Luong Thi Diem Trinh collects butterfly tea flowers in her family’s garden in Sa Dec, Dong Thap Province. Photo: Thanh Nhon / Tuoi Tre
Luong Thi Diem Trinh collects butterfly tea flowers in her family’s garden in Sa Dec, Dong Thap Province. Photo: Thanh Nhon / Tuoi Tre

After discovering enough abandoned gardens to ensure a steady source of flowers, Trinh faced another challenge – funding the expensive machinery and equipment needed for tea production with her modest teacher salary.

As buying a drying machine was out of the question, Trinh worked with a friend to build her own.

According to Trinh, the biggest challenge in drying the flowers is maintaining their original color and shape.

“It was a real problem because the flowers are vulnerable to high temperatures,” she explained.

“It took hundreds of unsuccessful attempts to dry the flowers before we were successful.”

She added that it takes about 13 kilograms of fresh flowers to produce one kilogram of dried flowers for tea.

Local ingredients only

As her business began to grow, Trinh was able to afford an industrial drying machine and plant her own flower garden.

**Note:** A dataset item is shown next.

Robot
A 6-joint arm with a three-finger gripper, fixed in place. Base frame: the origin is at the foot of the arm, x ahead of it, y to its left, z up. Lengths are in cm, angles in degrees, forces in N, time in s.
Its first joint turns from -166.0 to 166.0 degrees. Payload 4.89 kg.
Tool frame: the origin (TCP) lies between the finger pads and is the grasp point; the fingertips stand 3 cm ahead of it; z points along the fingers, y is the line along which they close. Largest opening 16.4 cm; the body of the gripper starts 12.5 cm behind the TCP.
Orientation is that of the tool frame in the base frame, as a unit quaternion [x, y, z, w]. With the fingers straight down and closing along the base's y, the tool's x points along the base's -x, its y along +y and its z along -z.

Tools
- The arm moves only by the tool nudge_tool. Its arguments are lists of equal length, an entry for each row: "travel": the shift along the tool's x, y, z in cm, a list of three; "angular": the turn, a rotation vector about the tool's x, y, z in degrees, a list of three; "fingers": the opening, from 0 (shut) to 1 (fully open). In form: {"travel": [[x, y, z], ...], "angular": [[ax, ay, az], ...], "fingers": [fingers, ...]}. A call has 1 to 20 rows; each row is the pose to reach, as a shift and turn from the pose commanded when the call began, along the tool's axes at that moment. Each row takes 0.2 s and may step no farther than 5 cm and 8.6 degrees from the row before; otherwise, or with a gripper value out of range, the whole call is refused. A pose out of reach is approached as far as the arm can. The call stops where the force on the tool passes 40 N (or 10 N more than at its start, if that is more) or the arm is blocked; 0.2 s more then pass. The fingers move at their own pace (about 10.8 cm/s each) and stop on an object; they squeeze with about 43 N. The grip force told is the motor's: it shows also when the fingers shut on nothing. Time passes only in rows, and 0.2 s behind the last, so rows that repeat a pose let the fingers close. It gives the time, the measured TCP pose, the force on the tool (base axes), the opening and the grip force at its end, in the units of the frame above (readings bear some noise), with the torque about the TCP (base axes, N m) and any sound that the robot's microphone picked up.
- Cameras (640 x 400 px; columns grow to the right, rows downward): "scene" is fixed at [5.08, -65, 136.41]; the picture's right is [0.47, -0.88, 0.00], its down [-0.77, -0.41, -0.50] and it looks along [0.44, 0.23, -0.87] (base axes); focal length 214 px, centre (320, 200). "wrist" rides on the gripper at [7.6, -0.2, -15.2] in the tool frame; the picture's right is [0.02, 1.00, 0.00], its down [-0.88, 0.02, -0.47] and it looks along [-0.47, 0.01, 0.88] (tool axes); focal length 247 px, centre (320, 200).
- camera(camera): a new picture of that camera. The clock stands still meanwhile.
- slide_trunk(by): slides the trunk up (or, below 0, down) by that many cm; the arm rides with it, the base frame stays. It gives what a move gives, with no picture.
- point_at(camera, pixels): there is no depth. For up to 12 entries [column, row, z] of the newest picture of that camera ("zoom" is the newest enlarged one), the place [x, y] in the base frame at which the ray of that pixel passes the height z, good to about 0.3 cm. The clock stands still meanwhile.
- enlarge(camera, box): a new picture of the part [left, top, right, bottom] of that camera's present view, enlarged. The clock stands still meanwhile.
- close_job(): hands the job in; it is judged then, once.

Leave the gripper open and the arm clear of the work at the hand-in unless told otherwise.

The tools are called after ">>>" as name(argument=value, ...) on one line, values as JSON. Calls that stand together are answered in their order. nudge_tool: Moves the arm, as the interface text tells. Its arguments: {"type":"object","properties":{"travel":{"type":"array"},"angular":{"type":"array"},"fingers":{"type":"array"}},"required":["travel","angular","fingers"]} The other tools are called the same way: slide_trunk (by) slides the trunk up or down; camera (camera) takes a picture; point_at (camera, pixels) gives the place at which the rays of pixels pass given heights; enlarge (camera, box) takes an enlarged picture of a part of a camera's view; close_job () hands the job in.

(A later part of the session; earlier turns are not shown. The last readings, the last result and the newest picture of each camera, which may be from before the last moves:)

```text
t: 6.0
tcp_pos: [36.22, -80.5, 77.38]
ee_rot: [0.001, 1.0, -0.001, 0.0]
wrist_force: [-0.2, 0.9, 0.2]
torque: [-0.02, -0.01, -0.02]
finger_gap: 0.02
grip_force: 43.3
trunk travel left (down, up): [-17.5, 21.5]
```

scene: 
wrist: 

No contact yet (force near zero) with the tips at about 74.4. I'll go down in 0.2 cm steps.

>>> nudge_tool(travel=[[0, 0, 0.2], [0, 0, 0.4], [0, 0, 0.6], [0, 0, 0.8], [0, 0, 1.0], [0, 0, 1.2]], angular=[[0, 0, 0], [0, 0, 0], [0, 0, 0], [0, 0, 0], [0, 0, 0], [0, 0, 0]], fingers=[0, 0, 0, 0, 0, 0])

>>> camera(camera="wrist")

She also partners with several local farming families to guarantee a clean, organic, and sustainable supply.

In addition to being committed to safe, local ingredients, she is also determined to help working class residents in the city by offering them stable jobs.

In the future, Trinh hopes to continue expanding her business and offer health benefits to her growers.  

She also has plans to partner with local schools to host field trips to her production facilities and offer tours to visitors.